Police have tapped into disturbing details behind the man involved in the "doxxing" plot to release confidential information about lawmakers.
Jackson Cosko was arrested Oct. 3 and now faces several charges, including second-degree burglary, witness tampering, interstate theft, computer fraud and ID theft. All characterized as "doxxing", a plan to post private information about lawmakers. Authorities say Cosko likely acquired personal information and had the opportunity to mail it to ... well, anyone, including himself.
Cosko is accused of releasing sensitive information on Wikipedia, about Sen. Mike Lee, R-Utah. Plus, two other Republican senators. The time frame? During the Sept. 27 Senate Judiciary Committee hearing for now SCOTUS justice Brett Kavanaugh. Lee may not be the only one whose records were released.
It was when a Republican senator who snooped out Cosko that Cosko then changed the information on Wikipedia to say:
"He dares call for an investigation of ME?!?!?! ... I am a Golden God! ... we are malicious and hostile."

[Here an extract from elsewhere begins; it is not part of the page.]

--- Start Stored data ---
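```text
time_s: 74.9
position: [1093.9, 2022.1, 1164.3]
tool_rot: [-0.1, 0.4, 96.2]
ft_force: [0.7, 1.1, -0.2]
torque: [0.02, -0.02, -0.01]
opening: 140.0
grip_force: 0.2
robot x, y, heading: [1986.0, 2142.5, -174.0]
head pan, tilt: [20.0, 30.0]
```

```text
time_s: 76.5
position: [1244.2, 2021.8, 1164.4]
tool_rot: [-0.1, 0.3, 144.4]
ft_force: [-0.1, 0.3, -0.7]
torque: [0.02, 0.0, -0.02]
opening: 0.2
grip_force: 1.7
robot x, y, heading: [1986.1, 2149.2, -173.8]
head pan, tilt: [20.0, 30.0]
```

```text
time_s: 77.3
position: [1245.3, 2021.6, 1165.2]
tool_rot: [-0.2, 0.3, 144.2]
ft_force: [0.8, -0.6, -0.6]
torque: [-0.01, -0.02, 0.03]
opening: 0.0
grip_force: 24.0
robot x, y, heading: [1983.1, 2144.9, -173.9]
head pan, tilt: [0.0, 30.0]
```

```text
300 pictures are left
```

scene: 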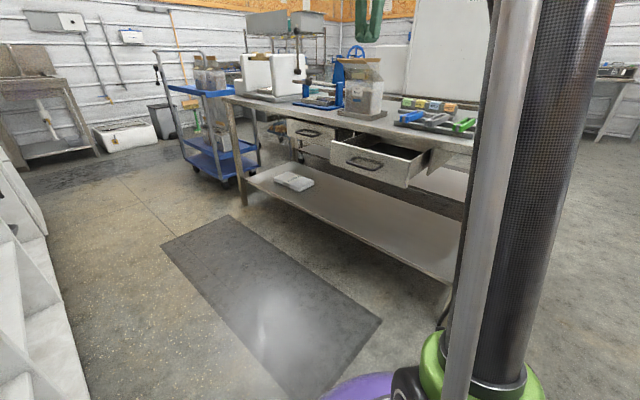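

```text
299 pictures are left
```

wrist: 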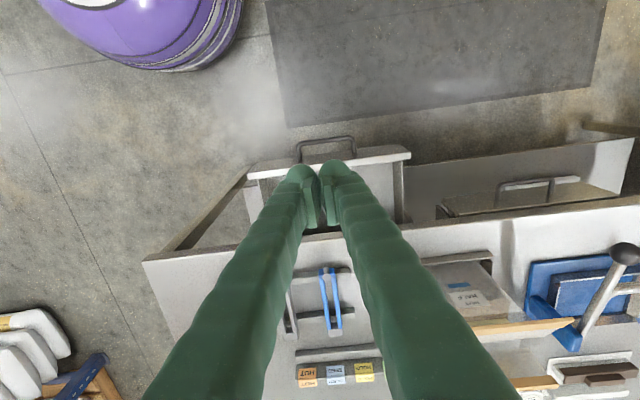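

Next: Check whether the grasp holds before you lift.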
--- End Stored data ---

However, he didn't stop there.
He's also accused of publishing a fifth senator's personal information on a Wikipedia page.
Cosko worked in Hassan's office from Jan. 2017 to May 2018 as "legislative correspondent and systems administrator." That's according to a since deleted archived copy of his LinkedIn page.
According to court records, the next day, someone from Sen. Maggie Hassan's office, caught Cosko using a computer illegally with stolen credentials.
Soon after he was caught, afraid to be reported, Cosko threatened to leak all the information he'd allegedly stolen about senators and their children including emails, signal conversations, gmails. Cosko also threatened to release the Senators' children's information including social security numbers.
Earlier this year, Cosko was then forced to resign his post with Hassan's office.
At this point, authorities believe Cosko operated entirely on his own.
When he was arrested, Cosko was working an unpaid internship for Sheila Jackson Lee, D-Texas.
Lee held a press conference the day after Cosco was arrested:
Lee hasn't commented about Cosko who worked for her 38 days. He answered phones and drafted letters to other members of lawmakers.
Tuesday, a U.S. District Court Judge named Deborah Robinson denied Cosko bail until he goes on trial because he's considered a danger to the public.